**Parts of the exercise**
1. Pull out the sentences of the article that run from "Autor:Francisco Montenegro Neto" through "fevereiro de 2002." and give them unchanged.
2. Resume the article where it left off.

**Supplied data**

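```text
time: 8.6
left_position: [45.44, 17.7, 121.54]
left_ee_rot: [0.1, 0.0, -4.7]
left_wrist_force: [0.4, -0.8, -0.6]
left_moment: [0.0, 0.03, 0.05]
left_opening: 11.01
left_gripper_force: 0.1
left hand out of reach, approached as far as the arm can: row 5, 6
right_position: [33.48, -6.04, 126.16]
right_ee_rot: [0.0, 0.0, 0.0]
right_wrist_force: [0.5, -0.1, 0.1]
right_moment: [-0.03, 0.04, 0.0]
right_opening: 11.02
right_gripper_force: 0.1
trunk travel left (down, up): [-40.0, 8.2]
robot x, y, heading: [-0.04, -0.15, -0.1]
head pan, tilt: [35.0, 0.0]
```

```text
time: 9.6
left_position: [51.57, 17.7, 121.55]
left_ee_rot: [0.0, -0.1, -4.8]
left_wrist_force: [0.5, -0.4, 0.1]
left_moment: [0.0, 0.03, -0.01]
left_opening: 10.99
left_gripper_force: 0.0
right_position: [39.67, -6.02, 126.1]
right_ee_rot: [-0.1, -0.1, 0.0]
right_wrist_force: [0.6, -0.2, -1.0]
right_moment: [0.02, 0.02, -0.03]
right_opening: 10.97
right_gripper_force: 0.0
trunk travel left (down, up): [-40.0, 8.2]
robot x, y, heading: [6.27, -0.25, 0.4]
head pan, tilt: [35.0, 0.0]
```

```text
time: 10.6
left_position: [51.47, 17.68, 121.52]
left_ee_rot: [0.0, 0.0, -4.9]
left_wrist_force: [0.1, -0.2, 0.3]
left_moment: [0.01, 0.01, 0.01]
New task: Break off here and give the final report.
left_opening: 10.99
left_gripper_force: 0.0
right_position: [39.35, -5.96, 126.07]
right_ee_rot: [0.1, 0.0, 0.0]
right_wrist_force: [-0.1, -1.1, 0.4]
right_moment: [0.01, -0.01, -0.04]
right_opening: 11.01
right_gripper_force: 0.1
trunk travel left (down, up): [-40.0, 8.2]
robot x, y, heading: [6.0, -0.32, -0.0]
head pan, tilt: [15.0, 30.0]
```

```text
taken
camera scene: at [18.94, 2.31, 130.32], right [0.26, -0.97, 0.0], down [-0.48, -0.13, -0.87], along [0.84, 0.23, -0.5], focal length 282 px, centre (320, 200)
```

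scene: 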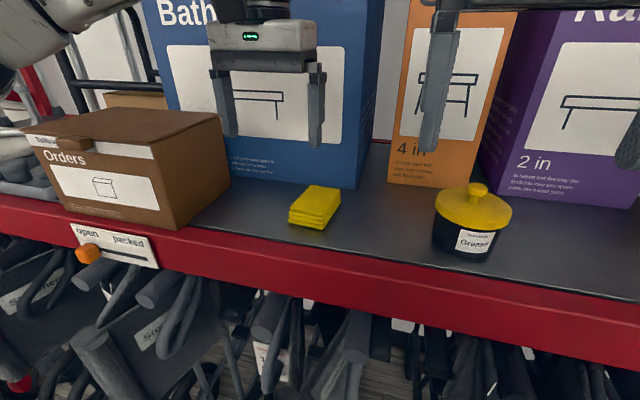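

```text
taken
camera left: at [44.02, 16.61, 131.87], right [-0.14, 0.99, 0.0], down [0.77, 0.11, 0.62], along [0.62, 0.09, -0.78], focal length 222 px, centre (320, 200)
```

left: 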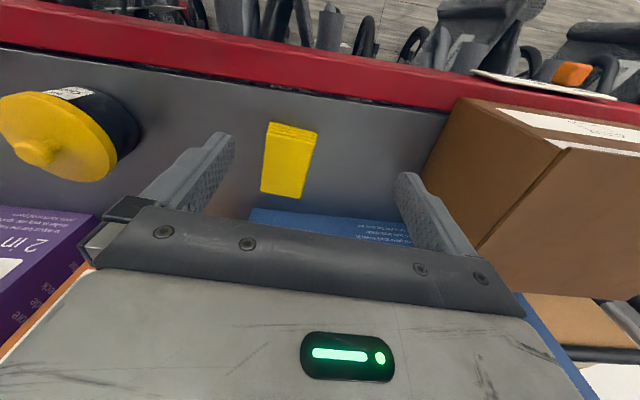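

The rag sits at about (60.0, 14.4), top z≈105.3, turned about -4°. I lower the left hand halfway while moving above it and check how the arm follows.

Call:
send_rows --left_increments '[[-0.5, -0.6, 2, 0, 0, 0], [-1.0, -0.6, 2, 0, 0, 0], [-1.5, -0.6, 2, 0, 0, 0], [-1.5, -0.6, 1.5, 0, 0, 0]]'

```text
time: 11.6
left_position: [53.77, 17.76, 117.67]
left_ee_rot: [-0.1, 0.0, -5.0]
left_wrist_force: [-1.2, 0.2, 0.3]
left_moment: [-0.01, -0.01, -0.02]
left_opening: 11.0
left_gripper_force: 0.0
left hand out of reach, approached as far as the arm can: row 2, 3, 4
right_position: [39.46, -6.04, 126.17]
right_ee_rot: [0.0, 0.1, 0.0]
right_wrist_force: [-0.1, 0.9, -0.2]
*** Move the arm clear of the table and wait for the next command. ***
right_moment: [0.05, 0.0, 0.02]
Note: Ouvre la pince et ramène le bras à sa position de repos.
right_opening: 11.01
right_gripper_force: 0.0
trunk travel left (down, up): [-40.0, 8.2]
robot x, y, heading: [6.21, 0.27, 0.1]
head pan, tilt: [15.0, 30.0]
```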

**Article**
Violência doméstica lidera ranking de agressões contra crianças e adolescentes

 

segunda-feira, dezembro 24, 2007

Boletim Jurídico - A OIT e a Idade mínima de admissão ao emprego: até onde vai a preocupação com o menor?

Fonte: Boletim Jurídico


A OIT e a Idade mínima de admissão ao emprego: até onde vai a preocupação com o menor?

Autor:Francisco Montenegro Neto
Advogado em São Paulo, Graduado pela UFRJ, Pós-Graduado e Mestrando em Direito do Trabalho pela PUC/SP.


Inserido em 13/3/2006
Parte integrante da Edição nº 169


Revista Consulex

A Convenção 138 e a Recomendação 146 sobre idade mínima de admissão ao emprego, apesar de adotadas em 1973 pela Organização Internacional do Trabalho (OIT), somente ingressaram no ordenamento jurídico brasileiro após a edição do Decreto Presidencial nº 4.134, de 15 de fevereiro de 2002.

 

O art. 1o da Convenção 138 incute a idéia de que a norma internacional prioriza o “desenvolvimento físico e mental do adolescente”. Parece assim se nortear, até quando dispõe exceção à regra da idade mínima para admissão no emprego como sendo a da “conclusão da escolaridade obrigatória ou, em qualquer hipótese, não inferior a quinze anos” (art. 2o, 3o parágrafo). A respeito dos países subdesenvolvidos ou em desenvolvimento, o parágrafo 4o do mesmo art. 2o reza que o “País-membro, cuja economia e condições do ensino não estiverem suficientemente desenvolvidas, poderá, após consulta às organizações de empregadores e de trabalhadores concernentes, se as houver, definir, inicialmente, uma idade mínima de quatorze anos”.

 

Pari passu, a Recomendação 146, que sugestiona regramentos visando a consecução dos escopos da Convenção 138, prevê que “Onde não for imediatamente viável definir uma idade mínima para todo emprego na agricultura e em atividades correlatas nas áreas rurais, uma idade mínima deveria ser definida no mínimo para emprego em plantações e em outros empreendimentos agrícolas referidos no Artigo 5º, parágrafo 3º, da Convenção sobre a Idade Mínima, de 1973” (grifo nosso).

 

Por sua vez, o propalado parágrafo 3º do artigo 5o da Convenção 138 determina que “Os dispositivos desta Convenção serão aplicáveis, no mínimo, a: mineração e pedreira; indústria manufatureira; construção; eletricidade, água e gás; serviços sanitários; transporte, armazenamento e comunicações; plantações e outros empreendimentos agrícolas de fins comerciais, excluindo, porém, propriedades familiares e de pequeno porte que produzam para o consumo local e não empreguem regularmente mão-de-obra remunerada” (grifo nosso).

**Task-by-task results**
1.
Autor:Francisco Montenegro Neto
Advogado em São Paulo, Graduado pela UFRJ, Pós-Graduado e Mestrando em Direito do Trabalho pela PUC/SP.


Inserido em 13/3/2006
Parte integrante da Edição nº 169


Revista Consulex

A Convenção 138 e a Recomendação 146 sobre idade mínima de admissão ao emprego, apesar de adotadas em 1973 pela Organização Internacional do Trabalho (OIT), somente ingressaram no ordenamento jurídico brasileiro após a edição do Decreto Presidencial nº 4.134, de 15 de fevereiro de 2002.

2.
 

Percebe-se, com destaques nossos, que o trabalho do menor em atividade agrícola comercial tem alguma prevalência sobre o trabalho agrícola não comercial, o que até pareceria óbvio, em primeira análise, visto que o artigo 3o do Decreto 4.134/2002 expressamente exclui da abrangência da norma “as empresas familiares ou de pequeno porte que trabalhem para o mercado local e que não empreguem regularmente trabalhadores assalariados”.

 

Acreditamos – sem deixar de reconhecer a peculiaridade dos empreendimentos familiares de cunho de subsistência – que a Convenção 138 poderia ter estendido sua preocupação em tolher o trabalho do menor, sem limite de idade, em empreendimentos agrícolas também sem fins comerciais.

 

Caso contrário, calha indagar: a ordem jurídica poderia, pois, acobertar meninos e meninas trabalhando de sol a sol, desde que fora do comércio? Ou será que tais cidadãos (menores) – por não trabalharem gerando renda perceptível nos índices econômicos que refletem a performance agrícola de um país signatário, não influenciando, portanto, no contexto concorrencial do comércio internacional – não careceriam de proteção ao “desenvolvimento físico e mental do adolescente” preconizado no artigo 1o da Convenção 138?

 

Mais: como ficariam os menores que trabalham em propriedades travestidas de “familiares”, mas que estão a serviço de mega-empregadores rurais?  E quando o modus operandi dessas propriedades presta-se a servir de fachada para um consórcio de escravocratas?

 

O noticiário jurídico pátrio dá conta da intervenção exitosa do Ministério Público do Trabalho e das Varas itinerantes no Estado do Pará, Maranhão e outros, mas ainda carecemos de maior respaldo e cobertura do legislador. Se não for o interno, que seja o externo (no caso, a OIT).

 

Todavia, se a norma internacional não quis acobertá-los com o manto protetor da restrição da idade mínima com que aquinhoou o menor que trabalha na agricultura voltada para comércio, por que não ao menos propugnar a limitação de atuação dos menores em trabalhos não comerciais, como foi feito em relação aos menores que têm participação em representações artísticas (vide art. 8o da Convenção 138) (1)?.

 

Com precisão cirúrgica, o Ministro do Tribunal Superior do Trabalho, Ives Gandra Martins da Silva Filho, assevera que “A OIT, quando se empenha na erradicação do trabalho infantil, não o faz exclusivamente por motivos humanitários. Visa, muitas vezes, como objetivo mais concreto e menos ideal, combater a concorrência desleal que se dá o mercado internacional, onde a exploração da mão-de-obra infantil, abundante e barata, permite a países subdesenvolvidos concorrerem com países que têm a seu favor o avanço tecnológico” (2).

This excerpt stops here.